I want to extend the lm() regression afterwards with more variables do I have to consider something for that? (for example is a character variable okay?)
Edit:
Based on the help in the comments I changed my approach to the following code (errors will be mentioned in code after the code it appeard):
install.packages(c("funModeling","gvlma", "caret"))
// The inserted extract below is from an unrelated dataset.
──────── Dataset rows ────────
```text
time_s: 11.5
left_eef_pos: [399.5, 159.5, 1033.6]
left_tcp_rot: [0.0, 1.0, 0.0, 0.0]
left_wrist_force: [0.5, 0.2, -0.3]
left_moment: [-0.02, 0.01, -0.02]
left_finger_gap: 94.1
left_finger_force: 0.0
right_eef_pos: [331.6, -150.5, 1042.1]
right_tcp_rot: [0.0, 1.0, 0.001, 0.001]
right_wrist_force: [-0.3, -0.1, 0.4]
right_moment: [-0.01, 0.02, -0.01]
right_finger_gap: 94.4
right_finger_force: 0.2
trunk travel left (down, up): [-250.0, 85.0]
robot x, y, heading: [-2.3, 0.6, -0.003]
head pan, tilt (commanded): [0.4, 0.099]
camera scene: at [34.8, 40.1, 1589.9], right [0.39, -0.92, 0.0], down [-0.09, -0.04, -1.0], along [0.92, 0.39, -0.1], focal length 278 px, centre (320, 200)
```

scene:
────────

install.packages("ggplot2")
install.packages("tidyverse")
install.packages("broom")
library(ggplot2)
library(funModeling)
library(gvlma)
library(caret)
library(tidyverse)
library(broom)
table_lm01 <- df_status(Relevante_V03) #ganz am Anfang sinnvoller?
#splitting data
mpg <- Relevante_V03 %>%
mutate(fdyear = factor(fdyear),
sic = factor(sic)) %>%
group_by(fdyear, sic) %>%
filter(n() >= 10) %>%
group_split()
# set the seed for repeatability
set.seed(59385)
# create training vector of indices for each group for training the model
tr <- mpg %>%
map(~ createDataPartition(.x$marketingspending,
list = F,
p = .7))
# now map over mpg groups and tr vectors
lm01 <- map(1:98, ~lm(marketingspending ~ intr + sale_py_at_py + R_at_py + dt
+ p_con + intr, data = mpg[[.x]][tr[[.x]],]))
resMod <- map_dfr(lm01, glance) %>%
add_column(ySic = map_chr(mpg, ~paste(unique(.x$fdyear),
unique(.x$sic),
sep = ".")),
.before = 1)
#testing lm
testLM <- map(1:98,
~predict(lm01[[.x]], mpg[[.x]][-tr[[.x]], ]))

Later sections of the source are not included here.